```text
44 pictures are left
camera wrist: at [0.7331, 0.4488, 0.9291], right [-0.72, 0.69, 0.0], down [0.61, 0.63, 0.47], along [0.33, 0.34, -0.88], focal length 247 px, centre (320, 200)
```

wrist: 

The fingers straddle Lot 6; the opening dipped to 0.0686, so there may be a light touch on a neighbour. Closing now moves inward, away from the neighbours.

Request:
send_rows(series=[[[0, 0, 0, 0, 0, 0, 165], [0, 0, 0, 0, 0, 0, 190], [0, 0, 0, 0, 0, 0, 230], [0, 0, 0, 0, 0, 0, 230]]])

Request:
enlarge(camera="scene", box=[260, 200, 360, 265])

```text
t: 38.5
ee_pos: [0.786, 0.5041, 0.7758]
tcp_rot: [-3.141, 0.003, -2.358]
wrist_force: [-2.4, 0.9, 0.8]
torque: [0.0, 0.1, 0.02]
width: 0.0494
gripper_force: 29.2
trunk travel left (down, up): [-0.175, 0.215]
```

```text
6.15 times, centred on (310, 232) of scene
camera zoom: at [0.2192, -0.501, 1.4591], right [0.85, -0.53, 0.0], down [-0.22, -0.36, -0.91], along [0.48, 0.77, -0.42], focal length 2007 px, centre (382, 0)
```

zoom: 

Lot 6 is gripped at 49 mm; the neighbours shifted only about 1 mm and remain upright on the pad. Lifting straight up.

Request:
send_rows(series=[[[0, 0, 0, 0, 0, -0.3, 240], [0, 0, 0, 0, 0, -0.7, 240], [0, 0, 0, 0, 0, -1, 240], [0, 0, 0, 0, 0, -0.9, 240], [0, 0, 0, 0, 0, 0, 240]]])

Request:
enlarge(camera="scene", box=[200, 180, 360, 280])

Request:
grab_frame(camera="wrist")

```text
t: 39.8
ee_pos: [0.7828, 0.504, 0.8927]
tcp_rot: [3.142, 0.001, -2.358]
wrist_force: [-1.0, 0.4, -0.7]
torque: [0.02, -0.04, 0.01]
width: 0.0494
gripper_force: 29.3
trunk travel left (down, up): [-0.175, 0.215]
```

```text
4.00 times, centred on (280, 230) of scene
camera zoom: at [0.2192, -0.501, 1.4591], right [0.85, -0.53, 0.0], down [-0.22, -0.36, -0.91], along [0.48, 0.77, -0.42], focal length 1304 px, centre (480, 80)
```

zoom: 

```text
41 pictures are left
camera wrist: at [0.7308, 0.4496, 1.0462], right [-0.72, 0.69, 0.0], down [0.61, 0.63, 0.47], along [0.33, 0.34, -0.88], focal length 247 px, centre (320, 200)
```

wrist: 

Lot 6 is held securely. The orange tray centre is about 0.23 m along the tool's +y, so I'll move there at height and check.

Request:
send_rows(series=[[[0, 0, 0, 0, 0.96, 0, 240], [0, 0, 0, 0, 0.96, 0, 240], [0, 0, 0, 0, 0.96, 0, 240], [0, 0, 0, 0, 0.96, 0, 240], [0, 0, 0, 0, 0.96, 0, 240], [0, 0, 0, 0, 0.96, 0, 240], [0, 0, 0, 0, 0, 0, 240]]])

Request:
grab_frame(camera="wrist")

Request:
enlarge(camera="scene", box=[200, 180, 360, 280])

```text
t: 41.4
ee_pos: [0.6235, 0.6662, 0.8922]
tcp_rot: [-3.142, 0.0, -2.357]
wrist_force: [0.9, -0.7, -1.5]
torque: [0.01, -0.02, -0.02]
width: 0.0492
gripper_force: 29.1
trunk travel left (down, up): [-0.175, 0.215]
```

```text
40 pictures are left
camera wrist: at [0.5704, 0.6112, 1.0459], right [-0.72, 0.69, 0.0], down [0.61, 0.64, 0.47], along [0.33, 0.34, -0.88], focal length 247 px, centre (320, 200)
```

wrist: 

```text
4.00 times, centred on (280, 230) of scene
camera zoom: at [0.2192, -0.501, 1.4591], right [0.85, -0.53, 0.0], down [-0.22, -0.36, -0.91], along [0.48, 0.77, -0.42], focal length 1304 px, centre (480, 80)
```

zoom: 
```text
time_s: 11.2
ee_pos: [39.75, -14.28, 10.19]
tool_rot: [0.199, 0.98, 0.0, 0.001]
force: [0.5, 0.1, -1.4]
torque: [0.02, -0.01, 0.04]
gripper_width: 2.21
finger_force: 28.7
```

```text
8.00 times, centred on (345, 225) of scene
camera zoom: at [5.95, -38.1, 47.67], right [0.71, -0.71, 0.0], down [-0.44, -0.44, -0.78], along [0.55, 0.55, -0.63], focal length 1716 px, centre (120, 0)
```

━━━━━━━━━━

__Exercise aim__: Give the records above again, word for word.

__Worked solution__:
```text
44 pictures are left
camera wrist: at [0.7331, 0.4488, 0.9291], right [-0.72, 0.69, 0.0], down [0.61, 0.63, 0.47], along [0.33, 0.34, -0.88], focal length 247 px, centre (320, 200)
```

wrist: 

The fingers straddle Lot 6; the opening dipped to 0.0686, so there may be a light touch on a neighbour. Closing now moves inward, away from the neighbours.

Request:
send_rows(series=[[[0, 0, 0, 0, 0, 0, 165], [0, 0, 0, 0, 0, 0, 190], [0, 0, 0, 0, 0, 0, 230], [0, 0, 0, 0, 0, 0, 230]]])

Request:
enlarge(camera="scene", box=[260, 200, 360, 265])

```text
t: 38.5
ee_pos: [0.786, 0.5041, 0.7758]
tcp_rot: [-3.141, 0.003, -2.358]
wrist_force: [-2.4, 0.9, 0.8]
torque: [0.0, 0.1, 0.02]
width: 0.0494
gripper_force: 29.2
trunk travel left (down, up): [-0.175, 0.215]
```

```text
6.15 times, centred on (310, 232) of scene
camera zoom: at [0.2192, -0.501, 1.4591], right [0.85, -0.53, 0.0], down [-0.22, -0.36, -0.91], along [0.48, 0.77, -0.42], focal length 2007 px, centre (382, 0)
```

zoom: 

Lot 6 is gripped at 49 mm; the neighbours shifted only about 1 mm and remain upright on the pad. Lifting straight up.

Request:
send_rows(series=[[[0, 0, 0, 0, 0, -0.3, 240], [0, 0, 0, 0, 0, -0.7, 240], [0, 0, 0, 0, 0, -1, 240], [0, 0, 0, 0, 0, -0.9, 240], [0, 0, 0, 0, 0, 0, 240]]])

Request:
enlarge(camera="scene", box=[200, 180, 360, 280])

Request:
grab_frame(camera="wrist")

```text
t: 39.8
ee_pos: [0.7828, 0.504, 0.8927]
tcp_rot: [3.142, 0.001, -2.358]
wrist_force: [-1.0, 0.4, -0.7]
torque: [0.02, -0.04, 0.01]
width: 0.0494
gripper_force: 29.3
trunk travel left (down, up): [-0.175, 0.215]
```

```text
4.00 times, centred on (280, 230) of scene
camera zoom: at [0.2192, -0.501, 1.4591], right [0.85, -0.53, 0.0], down [-0.22, -0.36, -0.91], along [0.48, 0.77, -0.42], focal length 1304 px, centre (480, 80)
```

zoom: 

```text
41 pictures are left
camera wrist: at [0.7308, 0.4496, 1.0462], right [-0.72, 0.69, 0.0], down [0.61, 0.63, 0.47], along [0.33, 0.34, -0.88], focal length 247 px, centre (320, 200)
```

wrist: 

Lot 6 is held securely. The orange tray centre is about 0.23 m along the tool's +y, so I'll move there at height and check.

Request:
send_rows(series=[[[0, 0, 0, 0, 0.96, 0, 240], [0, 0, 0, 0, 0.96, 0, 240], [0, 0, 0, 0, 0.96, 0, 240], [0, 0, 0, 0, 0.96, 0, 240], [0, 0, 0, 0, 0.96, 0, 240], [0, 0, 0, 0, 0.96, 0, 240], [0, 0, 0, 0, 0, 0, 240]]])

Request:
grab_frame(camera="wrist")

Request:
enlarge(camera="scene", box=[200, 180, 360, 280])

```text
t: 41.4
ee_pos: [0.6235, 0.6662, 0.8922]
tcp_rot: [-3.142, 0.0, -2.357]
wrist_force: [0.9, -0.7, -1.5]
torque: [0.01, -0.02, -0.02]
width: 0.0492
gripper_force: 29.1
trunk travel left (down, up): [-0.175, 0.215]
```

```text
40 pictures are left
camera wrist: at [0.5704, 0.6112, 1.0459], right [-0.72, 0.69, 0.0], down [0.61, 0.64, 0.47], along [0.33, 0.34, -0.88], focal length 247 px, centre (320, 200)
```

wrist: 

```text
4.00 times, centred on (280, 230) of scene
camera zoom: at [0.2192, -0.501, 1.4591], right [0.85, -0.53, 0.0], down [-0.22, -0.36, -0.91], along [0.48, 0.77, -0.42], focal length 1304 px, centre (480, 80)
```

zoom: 
```text
time_s: 11.2
ee_pos: [39.75, -14.28, 10.19]
tool_rot: [0.199, 0.98, 0.0, 0.001]
force: [0.5, 0.1, -1.4]
torque: [0.02, -0.01, 0.04]
gripper_width: 2.21
finger_force: 28.7
```

```text
8.00 times, centred on (345, 225) of scene
camera zoom: at [5.95, -38.1, 47.67], right [0.71, -0.71, 0.0], down [-0.44, -0.44, -0.78], along [0.55, 0.55, -0.63], focal length 1716 px, centre (120, 0)
```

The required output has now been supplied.